--- START Document section ---

Fonti archeologiche su Gesù: alcuni ritrovamenti fondamentali
Dalla fine del XIX secolo, e per tutto il XX, specie grazie all’impulso del Mandato britannico in Palestina e all’opera instancabile di archeologi cristiani (francescani, in primis) ma anche ebrei israeliani, si sono succedute innumerevoli scoperte archeologiche in quello che è stato l’ambiente della vita di Gesù di Nazareth.
Anzi, è stata proprio l’archeologia a favorire lo sviluppo della Third Quest e, in generale, dell’indagine storica intorno alla figura del Nazareno e del contesto sociale, religioso e culturale in cui questi si muoveva, specie dopo la clamorosa scoperta dei manoscritti di Qumran (1947). Si può tranquillamente affermare, dunque, che l’archeologia è divenuta davvero un “quinto vangelo”, o quantomeno una fonte insostituibile rispetto alla ricerca intorno al “Gesù storico”
A conclusione di questo articolo, riportiamo alcuni tra i più importanti ritrovamenti archeologici che hanno caratterizzato gli ultimi 150 anni e che rispondono a domande o rimostranze dei critici più ostinati[29].
1) Gesù di Nazareth non sarebbe mai esistito, in quanto non vi sono prove dell’esistenza di Nazaret.
Partiamo proprio da Nazareth, allora. Fino agli anni ’60 chi negava l’esistenza di Gesù di Nazareth poiché non si sarebbe mai trovata evidenza di una città chiamata Nazareth nelle Scritture ebraiche precedenti al Nuovo Testamento, si è dovuto ricredere. Infatti, dobbiamo al prof. Avi Jonah, dell’Università di Gerusalemme, il ritrovamento, nel 1962, tra le rovine di Cesarea Marittima, antica capitale della provincia romana della Giudea, di una lapide di marmo con un’iscrizione ebraica del III secolo a.C. che riporta il nome di Nazareth.
Negli anni successivi, poi, una campagna di scavi condotta ove ora sorge la Basilica francescana della Natività, ha potuto riportare alla luce l’antico villaggio di Nazareth e quella che è universalmente ritenuta la casa di Maria da nubile (luogo dei racconti evangelici dell’Annunciazione e dell’Incarnazione) e, in tempi recentissimi, scavi archeologici condotti da équipe israeliane hanno scoperto, sempre a Nazareth, non solo una casa dei tempi di Gesù (I secolo) nei pressi della “casa di Maria”, ma quella che potrebbe essere stata la dimora stessa del nucleo familiare di Gesù, Giuseppe e Maria.

--- END Document section ---
--- START Collected data ---

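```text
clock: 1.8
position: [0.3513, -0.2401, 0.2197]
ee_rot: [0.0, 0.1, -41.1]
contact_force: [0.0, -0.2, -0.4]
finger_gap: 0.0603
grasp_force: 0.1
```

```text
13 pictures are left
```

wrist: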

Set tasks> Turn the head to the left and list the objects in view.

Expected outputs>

--- END Collected data ---

Set tasks>
1. I need one stretch of the document section verbatim, from "Anzi, è stata" to "critici più ostinati[29].".
2. Extend the document section, starting right after its last sentence.

Expected outputs>
1.
Anzi, è stata proprio l’archeologia a favorire lo sviluppo della Third Quest e, in generale, dell’indagine storica intorno alla figura del Nazareno e del contesto sociale, religioso e culturale in cui questi si muoveva, specie dopo la clamorosa scoperta dei manoscritti di Qumran (1947). Si può tranquillamente affermare, dunque, che l’archeologia è divenuta davvero un “quinto vangelo”, o quantomeno una fonte insostituibile rispetto alla ricerca intorno al “Gesù storico”
A conclusione di questo articolo, riportiamo alcuni tra i più importanti ritrovamenti archeologici che hanno caratterizzato gli ultimi 150 anni e che rispondono a domande o rimostranze dei critici più ostinati[29].

2.
2) Intorno al lago di Galilea non sono state trovate tracce dei villaggi di cui si parla nei Vangeli.
Il Lago di Galilea, nel nord d’Israele, si è rivelato un libro aperto, soprattutto a partire dalla metà degli anni ’60 del secolo scorso. I primi a condurre scavi di notevole importanza sono stati archeologi come Virgilio Canio Sorbo (che, peraltro, si era già distinto per i suoi importanti lavori nel deserto di Giuda, sul Monte Nebo, alla fortezza erodiana di Macheronte, dove Antipa decapitò il Battista, alla reggia fortezza dell’Herodium presso Betlemme e soprattutto all’interno del Santo Sepolcro), il quale ha, insieme ai suoi collaboratori, interamente riportato alla luce il villaggio di Cafarnao, scoprendo la casa di Simon Pietro e la celebre sinagoga bizantina, che è possibile ammirare oggi e sotto la quale è stato scoperto un più antico edificio romano destinato al medesimo uso.
Nel 1996, invece, una équipe guidata dall’archeologo ebreo israeliano Rami Arav ha rinvenuto i resti del villaggio evangelico di Betsaida Iulia (il borgo di pescatori sulle rive del lago di Tiberiade da cui, come scritto nei Vangeli, provenivano vari discepoli di Gesù).
3) Non esistono prove della presenza di un culto sinagogale prima della distruzione del Tempio, nel 70 d.C.
Le scoperte più recenti hanno dato modo di dimostrare che, ai tempi di Gesù di Nazareth, in Palestina nessun centro abitato, anche se di scarsa importanza, era sprovvisto di sinagoga. Oltre alla splendida sinagoga di Cafarnao, infatti, a partire dagli anni ’60 sono state scoperte numerose strutture sinagogali disseminate in tutta la regione palestinese e nei dintorni.
Va menzionato, a questo proposito, il rinvenimento recentissimo di ben due sinagoghe a Magdala (villaggio nei pressi di Cafarnao, sempre sulle rive del lago di Galilea, databili agli inizi del I sec. d.C.), ove pure è stata scoperta una barca da pesca, intatta, risalente al I sec. d.C. e del tutto simile a quelle descritte nei Vangeli.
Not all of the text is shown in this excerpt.